Today is Juneteenth, the oldest known celebration commemorating the end of slavery in the United States.
It can seem odd to us–in this age of instant communication–that it was not until June 19, 1865 that those held in abject bondage in Texas learned they had been freed by Presidential Proclamation on January 1, 1863. That was the day that Major General Gordon Granger landed at Galveston with the news the war had ended and the enslaved were now free.
Texas slaveowners, like oppressors everywhere, were not eager to let go of control, and certainly not to share the good news of liberation.
This has a contemporary ring to it. California (n0t to mention Virginia!) voters and courts refuse marriage equality. Congress dilly dallies on Hate Crimes and Employment Non-Discrimination. President Obama fails to issue orders on our behalf.

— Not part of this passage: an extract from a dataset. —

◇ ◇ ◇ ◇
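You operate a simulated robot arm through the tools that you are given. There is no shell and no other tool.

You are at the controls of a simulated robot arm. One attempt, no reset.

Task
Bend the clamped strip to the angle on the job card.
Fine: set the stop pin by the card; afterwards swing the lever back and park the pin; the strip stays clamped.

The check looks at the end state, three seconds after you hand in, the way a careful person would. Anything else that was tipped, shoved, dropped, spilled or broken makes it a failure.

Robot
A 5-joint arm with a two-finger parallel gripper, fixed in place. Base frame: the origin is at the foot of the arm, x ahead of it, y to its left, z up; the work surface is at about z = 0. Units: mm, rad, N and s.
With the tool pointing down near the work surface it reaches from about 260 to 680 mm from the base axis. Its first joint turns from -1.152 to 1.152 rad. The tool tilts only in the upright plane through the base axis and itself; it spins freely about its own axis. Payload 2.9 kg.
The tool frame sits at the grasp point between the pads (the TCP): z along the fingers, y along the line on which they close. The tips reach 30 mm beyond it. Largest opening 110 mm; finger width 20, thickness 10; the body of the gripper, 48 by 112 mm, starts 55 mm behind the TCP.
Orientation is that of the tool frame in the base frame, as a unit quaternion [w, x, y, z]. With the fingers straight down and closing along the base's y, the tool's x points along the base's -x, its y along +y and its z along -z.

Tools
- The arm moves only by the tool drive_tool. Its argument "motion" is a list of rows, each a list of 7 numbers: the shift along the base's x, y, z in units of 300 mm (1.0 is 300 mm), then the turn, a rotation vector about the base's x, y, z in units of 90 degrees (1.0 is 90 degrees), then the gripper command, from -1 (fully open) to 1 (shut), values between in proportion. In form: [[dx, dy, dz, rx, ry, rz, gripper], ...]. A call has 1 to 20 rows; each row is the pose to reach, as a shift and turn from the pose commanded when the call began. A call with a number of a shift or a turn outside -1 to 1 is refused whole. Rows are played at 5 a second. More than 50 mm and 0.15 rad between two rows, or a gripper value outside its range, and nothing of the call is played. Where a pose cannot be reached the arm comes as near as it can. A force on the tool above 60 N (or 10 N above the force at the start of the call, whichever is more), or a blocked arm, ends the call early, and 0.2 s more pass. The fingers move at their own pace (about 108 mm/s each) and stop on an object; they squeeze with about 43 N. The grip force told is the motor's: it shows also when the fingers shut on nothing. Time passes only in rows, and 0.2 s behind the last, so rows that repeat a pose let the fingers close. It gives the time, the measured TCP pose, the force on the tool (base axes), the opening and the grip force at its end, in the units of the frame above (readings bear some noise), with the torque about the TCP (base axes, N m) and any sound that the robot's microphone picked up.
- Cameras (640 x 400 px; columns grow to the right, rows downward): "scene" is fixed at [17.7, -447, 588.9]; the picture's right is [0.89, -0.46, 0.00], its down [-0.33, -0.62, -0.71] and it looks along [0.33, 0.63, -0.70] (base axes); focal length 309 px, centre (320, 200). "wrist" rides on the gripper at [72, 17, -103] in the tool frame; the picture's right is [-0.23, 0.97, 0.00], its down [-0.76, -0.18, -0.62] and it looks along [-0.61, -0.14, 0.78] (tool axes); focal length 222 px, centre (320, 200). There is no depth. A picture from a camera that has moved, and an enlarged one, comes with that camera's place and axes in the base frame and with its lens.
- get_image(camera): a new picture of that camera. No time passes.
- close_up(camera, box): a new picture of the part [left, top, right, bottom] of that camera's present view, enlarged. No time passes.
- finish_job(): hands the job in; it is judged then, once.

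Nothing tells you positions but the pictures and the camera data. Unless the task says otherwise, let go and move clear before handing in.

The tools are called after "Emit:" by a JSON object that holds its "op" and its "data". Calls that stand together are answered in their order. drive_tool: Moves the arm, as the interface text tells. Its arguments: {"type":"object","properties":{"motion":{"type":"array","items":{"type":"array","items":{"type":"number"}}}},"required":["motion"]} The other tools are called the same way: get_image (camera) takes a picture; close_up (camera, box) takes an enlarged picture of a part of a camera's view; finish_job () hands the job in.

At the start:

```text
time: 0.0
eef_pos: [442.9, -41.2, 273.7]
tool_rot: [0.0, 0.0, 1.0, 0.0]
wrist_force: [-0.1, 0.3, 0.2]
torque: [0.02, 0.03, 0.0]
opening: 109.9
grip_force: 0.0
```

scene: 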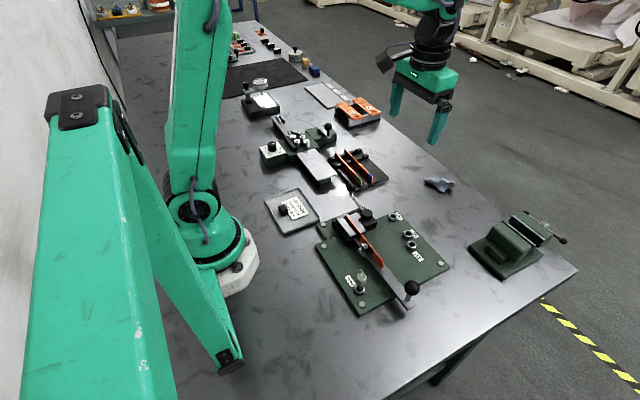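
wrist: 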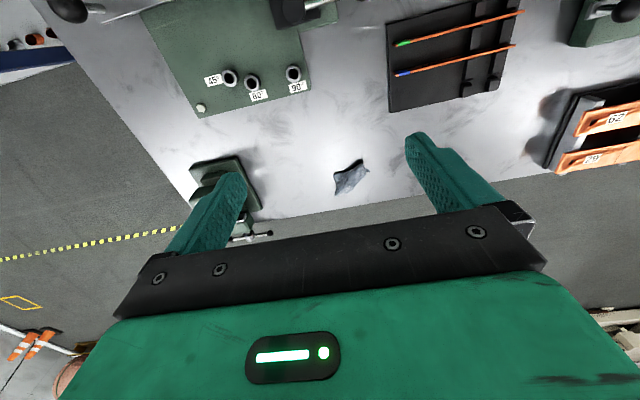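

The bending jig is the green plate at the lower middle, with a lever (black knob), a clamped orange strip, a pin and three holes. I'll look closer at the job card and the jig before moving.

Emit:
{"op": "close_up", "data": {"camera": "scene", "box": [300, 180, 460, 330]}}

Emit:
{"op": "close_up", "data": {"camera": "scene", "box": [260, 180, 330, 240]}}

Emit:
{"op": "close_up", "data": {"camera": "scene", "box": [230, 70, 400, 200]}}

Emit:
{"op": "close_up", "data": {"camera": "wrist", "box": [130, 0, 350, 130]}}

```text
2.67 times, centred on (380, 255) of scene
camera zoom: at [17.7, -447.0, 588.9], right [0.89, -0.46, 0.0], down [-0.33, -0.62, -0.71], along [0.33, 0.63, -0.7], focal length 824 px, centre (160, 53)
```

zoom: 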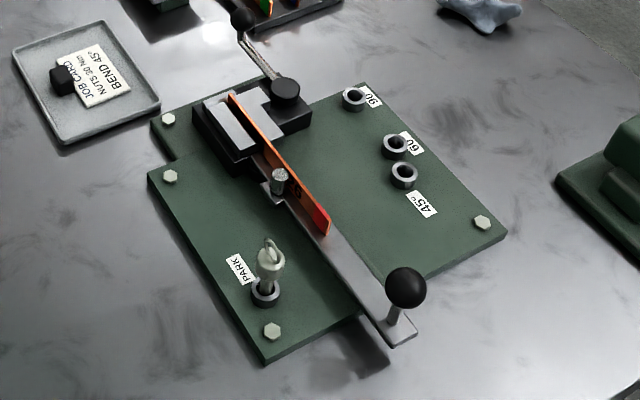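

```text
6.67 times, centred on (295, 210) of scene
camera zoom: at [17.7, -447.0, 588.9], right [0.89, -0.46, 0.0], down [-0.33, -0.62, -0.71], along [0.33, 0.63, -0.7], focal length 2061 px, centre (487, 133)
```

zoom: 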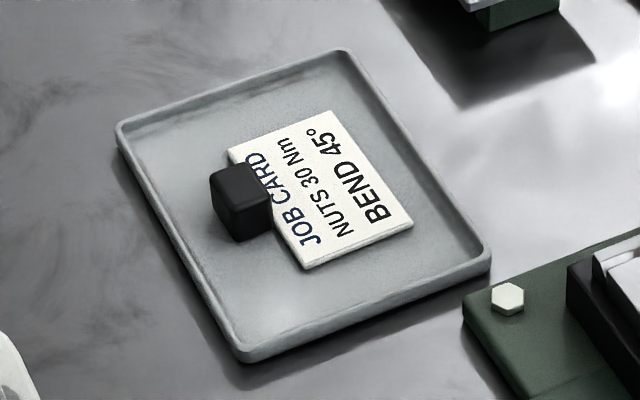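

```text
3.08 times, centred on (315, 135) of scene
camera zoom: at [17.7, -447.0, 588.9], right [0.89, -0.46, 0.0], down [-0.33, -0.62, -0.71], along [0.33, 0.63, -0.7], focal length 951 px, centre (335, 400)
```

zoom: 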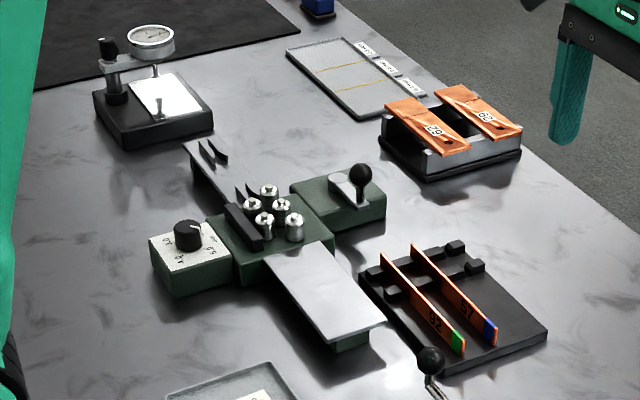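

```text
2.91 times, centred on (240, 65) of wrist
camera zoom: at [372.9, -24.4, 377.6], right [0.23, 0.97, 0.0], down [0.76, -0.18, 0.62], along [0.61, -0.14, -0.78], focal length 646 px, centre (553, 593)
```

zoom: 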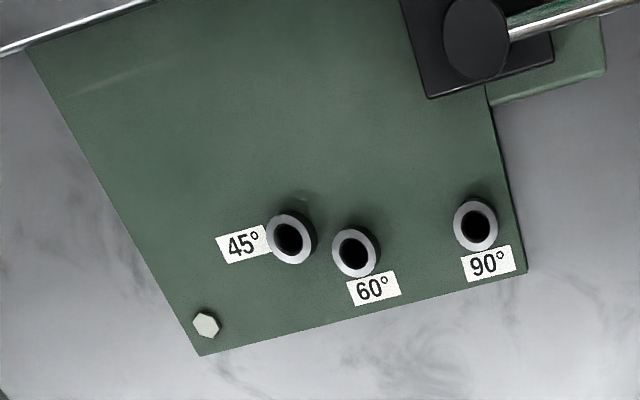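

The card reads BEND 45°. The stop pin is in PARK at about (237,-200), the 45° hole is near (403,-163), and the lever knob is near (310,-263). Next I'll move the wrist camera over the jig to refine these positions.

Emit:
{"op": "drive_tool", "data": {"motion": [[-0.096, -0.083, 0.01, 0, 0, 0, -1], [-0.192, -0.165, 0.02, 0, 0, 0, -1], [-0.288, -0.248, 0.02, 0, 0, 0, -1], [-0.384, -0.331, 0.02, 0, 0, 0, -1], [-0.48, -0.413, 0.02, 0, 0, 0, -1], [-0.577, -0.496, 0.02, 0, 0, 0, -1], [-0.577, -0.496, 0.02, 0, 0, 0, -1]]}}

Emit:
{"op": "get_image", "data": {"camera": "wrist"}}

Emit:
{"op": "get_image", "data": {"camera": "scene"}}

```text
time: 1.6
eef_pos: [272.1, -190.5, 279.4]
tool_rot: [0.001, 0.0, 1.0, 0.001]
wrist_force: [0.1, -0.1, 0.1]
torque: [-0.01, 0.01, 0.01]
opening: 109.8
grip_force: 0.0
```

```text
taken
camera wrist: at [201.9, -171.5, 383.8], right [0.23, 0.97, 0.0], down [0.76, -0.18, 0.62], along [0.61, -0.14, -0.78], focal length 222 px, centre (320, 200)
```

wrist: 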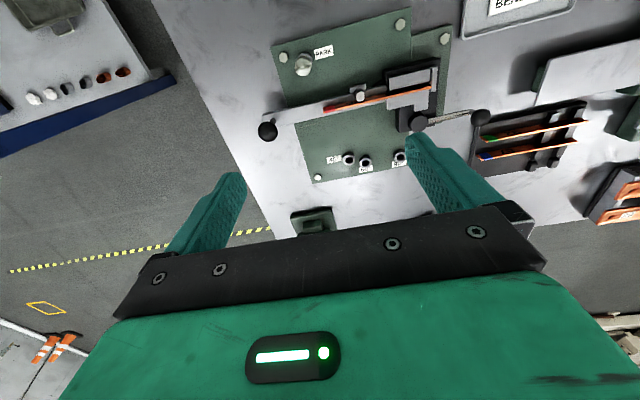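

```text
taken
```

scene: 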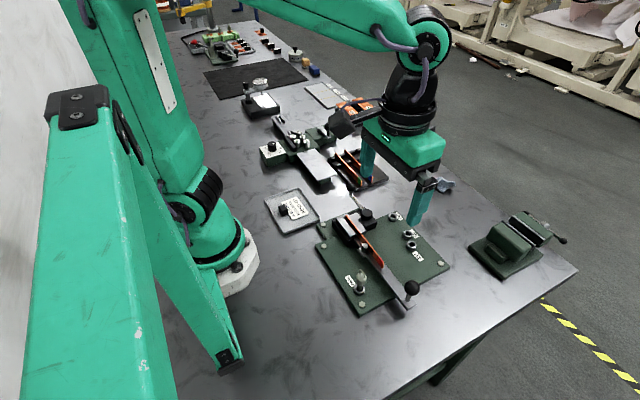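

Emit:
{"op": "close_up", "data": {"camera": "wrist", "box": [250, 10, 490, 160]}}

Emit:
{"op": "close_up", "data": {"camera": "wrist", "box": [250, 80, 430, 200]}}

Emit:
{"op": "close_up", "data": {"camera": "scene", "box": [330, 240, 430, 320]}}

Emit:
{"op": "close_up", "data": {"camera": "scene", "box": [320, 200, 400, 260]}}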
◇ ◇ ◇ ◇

Anger is everywhere. I share it.
And yet, I also know that no people ever won their freedom without fighting for it.
Actually, “working” is really the better word. Freedom requires hard work.

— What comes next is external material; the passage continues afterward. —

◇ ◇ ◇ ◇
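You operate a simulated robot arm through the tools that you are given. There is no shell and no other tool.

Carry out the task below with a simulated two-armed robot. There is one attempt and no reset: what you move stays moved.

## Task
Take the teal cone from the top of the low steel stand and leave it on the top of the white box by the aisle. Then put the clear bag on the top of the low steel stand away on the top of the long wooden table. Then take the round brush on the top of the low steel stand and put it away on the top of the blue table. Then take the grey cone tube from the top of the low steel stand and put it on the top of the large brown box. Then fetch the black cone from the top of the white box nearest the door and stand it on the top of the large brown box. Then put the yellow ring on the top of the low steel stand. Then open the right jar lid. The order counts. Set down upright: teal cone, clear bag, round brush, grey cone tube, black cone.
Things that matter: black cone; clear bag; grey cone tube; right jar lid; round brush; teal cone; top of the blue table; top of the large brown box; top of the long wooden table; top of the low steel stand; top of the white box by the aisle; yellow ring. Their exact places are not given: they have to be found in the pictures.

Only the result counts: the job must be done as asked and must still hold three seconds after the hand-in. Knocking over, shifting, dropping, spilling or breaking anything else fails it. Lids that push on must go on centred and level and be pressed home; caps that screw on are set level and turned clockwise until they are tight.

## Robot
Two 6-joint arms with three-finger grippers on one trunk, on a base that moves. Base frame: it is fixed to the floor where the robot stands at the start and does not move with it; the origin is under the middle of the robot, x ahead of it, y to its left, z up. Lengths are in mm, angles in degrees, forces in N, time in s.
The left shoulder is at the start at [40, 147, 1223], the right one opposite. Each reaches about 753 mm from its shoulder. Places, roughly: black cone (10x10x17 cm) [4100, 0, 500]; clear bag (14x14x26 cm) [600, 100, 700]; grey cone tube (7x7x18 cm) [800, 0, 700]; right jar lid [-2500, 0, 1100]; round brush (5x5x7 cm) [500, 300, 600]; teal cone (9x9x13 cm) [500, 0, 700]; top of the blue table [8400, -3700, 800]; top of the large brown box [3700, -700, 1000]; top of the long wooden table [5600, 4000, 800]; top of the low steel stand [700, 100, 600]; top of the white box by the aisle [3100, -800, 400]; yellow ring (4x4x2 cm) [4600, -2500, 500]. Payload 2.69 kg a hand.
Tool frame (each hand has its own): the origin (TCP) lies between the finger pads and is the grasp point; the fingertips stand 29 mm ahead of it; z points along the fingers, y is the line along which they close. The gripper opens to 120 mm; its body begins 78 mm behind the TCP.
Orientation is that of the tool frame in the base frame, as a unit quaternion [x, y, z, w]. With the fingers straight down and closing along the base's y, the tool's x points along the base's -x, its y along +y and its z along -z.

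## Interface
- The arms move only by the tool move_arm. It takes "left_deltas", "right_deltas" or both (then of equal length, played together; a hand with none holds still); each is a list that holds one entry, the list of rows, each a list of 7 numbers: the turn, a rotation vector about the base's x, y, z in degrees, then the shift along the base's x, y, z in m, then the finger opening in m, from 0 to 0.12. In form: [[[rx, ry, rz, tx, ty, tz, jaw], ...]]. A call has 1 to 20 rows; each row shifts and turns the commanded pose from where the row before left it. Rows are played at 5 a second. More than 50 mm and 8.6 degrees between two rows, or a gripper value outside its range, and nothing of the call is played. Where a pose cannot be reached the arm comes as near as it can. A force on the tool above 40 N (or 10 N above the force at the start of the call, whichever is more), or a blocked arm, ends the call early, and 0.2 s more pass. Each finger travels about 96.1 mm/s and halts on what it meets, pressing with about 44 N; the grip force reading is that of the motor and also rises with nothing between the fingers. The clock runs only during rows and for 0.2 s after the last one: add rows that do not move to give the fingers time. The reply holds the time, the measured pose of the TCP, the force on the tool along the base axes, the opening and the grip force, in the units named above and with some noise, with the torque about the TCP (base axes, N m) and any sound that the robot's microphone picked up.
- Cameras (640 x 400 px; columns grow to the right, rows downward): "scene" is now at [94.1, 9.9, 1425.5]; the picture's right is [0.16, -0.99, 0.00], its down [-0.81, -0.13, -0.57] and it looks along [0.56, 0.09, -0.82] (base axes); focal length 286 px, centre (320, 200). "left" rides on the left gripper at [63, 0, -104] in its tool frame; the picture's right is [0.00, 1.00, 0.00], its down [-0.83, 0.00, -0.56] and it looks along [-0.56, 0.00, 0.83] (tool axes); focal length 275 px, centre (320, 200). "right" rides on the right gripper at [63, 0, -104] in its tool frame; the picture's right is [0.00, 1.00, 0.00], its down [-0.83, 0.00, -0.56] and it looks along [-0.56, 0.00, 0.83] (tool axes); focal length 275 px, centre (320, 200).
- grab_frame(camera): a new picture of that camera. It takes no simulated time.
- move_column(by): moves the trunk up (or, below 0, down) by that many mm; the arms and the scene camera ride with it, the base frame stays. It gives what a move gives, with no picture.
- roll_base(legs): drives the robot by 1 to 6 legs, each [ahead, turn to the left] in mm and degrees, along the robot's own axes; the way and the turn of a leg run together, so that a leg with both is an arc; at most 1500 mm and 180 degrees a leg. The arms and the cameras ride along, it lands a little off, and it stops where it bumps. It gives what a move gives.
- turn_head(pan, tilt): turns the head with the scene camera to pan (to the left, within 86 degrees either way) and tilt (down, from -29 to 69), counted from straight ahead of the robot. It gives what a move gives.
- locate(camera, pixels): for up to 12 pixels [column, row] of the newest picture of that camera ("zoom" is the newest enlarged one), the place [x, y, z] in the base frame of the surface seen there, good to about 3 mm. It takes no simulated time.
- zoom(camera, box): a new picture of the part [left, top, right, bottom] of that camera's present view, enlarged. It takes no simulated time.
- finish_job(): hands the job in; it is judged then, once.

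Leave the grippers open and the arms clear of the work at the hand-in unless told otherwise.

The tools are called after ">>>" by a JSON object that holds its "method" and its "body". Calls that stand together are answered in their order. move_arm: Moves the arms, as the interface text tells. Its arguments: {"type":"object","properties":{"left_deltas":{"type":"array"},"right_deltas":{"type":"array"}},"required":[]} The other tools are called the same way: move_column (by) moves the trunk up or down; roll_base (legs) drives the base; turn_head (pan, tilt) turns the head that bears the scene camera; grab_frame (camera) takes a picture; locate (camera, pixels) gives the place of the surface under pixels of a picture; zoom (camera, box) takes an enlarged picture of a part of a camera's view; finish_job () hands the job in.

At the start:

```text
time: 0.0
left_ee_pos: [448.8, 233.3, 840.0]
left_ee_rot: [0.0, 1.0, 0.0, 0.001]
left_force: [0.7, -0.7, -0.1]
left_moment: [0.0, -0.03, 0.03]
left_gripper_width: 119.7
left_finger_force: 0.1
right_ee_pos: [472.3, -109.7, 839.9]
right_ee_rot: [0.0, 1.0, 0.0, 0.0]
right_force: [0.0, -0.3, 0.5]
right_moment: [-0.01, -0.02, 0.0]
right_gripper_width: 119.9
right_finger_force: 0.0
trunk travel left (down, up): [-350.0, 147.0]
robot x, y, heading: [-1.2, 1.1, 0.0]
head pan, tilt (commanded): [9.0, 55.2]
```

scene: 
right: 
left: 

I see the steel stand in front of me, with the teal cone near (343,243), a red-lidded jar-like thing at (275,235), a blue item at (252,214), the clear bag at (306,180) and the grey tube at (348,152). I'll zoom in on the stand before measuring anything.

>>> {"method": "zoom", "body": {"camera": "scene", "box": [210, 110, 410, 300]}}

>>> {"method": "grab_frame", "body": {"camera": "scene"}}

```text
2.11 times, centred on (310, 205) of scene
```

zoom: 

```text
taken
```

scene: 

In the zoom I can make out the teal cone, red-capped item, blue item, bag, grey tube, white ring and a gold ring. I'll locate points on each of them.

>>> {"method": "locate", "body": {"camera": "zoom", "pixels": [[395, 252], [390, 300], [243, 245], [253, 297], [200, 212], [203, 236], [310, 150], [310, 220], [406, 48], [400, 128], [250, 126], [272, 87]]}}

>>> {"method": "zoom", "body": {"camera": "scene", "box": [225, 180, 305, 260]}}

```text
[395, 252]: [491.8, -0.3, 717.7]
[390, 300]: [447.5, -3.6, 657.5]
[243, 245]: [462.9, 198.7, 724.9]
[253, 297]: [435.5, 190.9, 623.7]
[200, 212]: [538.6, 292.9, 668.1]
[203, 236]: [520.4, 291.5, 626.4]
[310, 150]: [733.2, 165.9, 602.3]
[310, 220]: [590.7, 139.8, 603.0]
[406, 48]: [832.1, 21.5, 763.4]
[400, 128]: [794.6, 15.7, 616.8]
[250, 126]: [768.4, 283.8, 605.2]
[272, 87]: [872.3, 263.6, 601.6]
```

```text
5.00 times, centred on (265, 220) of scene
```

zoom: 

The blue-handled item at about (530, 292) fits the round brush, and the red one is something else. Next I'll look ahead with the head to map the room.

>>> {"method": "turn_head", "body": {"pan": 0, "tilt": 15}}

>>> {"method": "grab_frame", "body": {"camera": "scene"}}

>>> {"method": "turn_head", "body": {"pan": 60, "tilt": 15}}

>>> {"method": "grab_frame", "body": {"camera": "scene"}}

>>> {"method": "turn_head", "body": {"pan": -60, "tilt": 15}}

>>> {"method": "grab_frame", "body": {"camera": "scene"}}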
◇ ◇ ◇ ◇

Remember that after Juneteenth, those formerly enslaved and their descendants still had a long struggle (one that continues today) to gain their actual, on-the-ground, freedom.
As a person of faith, I believe God is in the struggle. God creates us to be free, and gives us the spiritual power to claim our own.
But we must claim it. No human authority can give it to us.
If you agree, let me know that you’d be willing on July 3 or 4 to join in a public action to claim our freedom.
Rev. Dr. Robin H. Gorsline is President of People of Faith for Equality in Virginia, an interfaith organization of gay and straight clergy and lay people working for equality for LGBT Virginians. Read more of his thoughts on faith and spirituality on his personal blog.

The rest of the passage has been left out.